I read all the time through my early 20s, but at some point later in my 20s, I stopped making it a priority. My grandmother still asked me what I was reading, and I made up excuses. All of them were variations on “I’m too busy.”

When I told her I didn’t have time to read, she would simply say this: “20 minutes, every day.”

Twenty was her magic number of minutes for forming a habit. It’s long enough to get into a book, but short enough that it’s doable. Pretty much anyone can find 20 minutes to spare; it’s pocket change. Wake up a little earlier, stay up a little later, take a lunch break, watch less TV at night.

I wish I had taken her advice at the time, but I spent four or five years in cycles of reading kicks and dry spells. I slowly realized that I felt more rested and fulfilled during my reading kicks. So just last year, I committed to 20 minutes every day.

Now I read every weeknight before bed, and in the morning on weekends. Sometimes I fall asleep too early, but most nights, 20 minutes turns into 30 minutes, or 40, or an hour. On Saturdays and Sundays my morning reading time sprawls into the afternoon. Being under a blanket reading a book makes me happy and gives me energy. It’s the perfect kind of alone time for me.
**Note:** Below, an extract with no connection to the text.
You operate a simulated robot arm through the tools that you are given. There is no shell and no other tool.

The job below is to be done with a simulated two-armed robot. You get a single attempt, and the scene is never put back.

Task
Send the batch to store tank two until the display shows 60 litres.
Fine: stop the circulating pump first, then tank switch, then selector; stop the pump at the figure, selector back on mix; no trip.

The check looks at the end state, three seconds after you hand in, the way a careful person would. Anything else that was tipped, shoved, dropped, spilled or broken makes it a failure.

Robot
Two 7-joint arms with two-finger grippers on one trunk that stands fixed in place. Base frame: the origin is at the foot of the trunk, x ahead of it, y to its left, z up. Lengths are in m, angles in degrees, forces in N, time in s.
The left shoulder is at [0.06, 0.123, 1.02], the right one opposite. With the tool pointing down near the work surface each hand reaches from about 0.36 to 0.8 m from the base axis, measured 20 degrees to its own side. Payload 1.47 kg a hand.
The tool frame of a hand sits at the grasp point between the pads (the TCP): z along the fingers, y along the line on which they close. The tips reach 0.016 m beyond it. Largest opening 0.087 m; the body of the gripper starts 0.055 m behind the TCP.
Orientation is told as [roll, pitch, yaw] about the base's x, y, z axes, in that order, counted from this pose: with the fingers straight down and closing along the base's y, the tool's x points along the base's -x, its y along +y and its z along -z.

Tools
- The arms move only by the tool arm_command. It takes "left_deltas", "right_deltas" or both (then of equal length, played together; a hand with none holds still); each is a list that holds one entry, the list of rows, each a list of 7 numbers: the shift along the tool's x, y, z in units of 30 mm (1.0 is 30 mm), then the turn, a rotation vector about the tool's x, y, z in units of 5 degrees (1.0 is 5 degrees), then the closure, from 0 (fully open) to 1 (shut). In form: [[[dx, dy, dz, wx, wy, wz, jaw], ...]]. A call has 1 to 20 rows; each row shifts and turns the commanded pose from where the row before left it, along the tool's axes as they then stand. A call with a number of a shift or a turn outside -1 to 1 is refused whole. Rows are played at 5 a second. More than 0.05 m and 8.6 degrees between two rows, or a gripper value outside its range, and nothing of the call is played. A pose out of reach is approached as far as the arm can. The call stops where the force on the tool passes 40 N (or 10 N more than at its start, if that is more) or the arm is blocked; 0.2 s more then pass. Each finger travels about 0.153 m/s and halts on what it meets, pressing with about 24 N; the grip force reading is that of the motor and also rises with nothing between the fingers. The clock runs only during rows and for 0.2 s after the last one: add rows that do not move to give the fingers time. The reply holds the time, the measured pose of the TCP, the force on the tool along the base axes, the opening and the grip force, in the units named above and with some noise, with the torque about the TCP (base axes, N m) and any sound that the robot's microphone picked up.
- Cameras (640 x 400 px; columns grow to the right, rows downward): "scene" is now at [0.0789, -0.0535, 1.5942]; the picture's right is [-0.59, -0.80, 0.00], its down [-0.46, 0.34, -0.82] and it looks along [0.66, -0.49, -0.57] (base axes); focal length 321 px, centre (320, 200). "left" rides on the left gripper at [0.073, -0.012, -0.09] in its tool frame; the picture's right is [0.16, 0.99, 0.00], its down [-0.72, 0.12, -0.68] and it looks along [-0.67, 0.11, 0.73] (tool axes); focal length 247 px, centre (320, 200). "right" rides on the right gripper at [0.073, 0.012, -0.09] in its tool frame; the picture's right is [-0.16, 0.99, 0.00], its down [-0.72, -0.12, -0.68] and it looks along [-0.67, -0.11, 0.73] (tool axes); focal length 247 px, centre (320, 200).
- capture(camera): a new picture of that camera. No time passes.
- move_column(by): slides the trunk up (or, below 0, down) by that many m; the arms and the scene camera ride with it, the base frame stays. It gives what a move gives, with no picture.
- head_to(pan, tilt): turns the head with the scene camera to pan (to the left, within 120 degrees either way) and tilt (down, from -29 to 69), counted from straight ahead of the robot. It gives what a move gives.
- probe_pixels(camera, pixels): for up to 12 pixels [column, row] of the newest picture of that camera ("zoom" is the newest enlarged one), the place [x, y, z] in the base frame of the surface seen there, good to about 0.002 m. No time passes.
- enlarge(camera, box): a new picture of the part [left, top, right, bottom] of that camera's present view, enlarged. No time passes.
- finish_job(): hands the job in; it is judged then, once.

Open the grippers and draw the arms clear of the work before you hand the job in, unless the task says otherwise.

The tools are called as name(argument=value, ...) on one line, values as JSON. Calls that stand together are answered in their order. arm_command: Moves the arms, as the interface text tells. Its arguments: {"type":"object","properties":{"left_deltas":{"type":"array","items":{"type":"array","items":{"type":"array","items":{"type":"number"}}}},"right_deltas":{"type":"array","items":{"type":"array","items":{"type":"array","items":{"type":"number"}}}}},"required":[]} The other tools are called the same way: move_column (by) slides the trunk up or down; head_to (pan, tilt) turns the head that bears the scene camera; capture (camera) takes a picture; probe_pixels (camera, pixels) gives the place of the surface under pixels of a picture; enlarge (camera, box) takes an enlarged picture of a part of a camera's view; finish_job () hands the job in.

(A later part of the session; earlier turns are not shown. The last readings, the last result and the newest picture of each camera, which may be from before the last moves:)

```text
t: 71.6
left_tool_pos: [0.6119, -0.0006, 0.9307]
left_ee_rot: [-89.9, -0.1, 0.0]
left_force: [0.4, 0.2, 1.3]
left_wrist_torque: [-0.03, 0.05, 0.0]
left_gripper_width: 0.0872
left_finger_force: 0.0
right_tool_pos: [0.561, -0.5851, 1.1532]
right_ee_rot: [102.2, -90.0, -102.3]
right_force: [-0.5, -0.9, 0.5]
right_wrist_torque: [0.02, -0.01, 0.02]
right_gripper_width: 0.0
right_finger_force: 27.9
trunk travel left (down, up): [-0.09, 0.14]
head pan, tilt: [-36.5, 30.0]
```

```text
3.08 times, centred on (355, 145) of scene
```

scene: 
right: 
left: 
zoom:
Self-mandated daily reading has come with a lot of positive side effects. Since I read more books now, I put less pressure on my selections. I read what I want. If I don’t like what I’m reading, I’ll have another chance tomorrow. This little freedom has led me to books I wouldn’t have picked up otherwise. I also have more things to share with people now. Books make great conversation starters. I’ve had pop-up book clubs with friends when we discovered we had all read the same thing. I’ve had long conversations with my sister, who lives across the country, but we read the same books.

All those gifts from just 20 minutes a day!

I think the 20 minute rule would work for forming other habits too: writing, cooking, yoga, painting. If you’re struggling to find the time to do something you want to do, I encourage you to start with just a few minutes every day.

There is never enough time. But there is always enough time.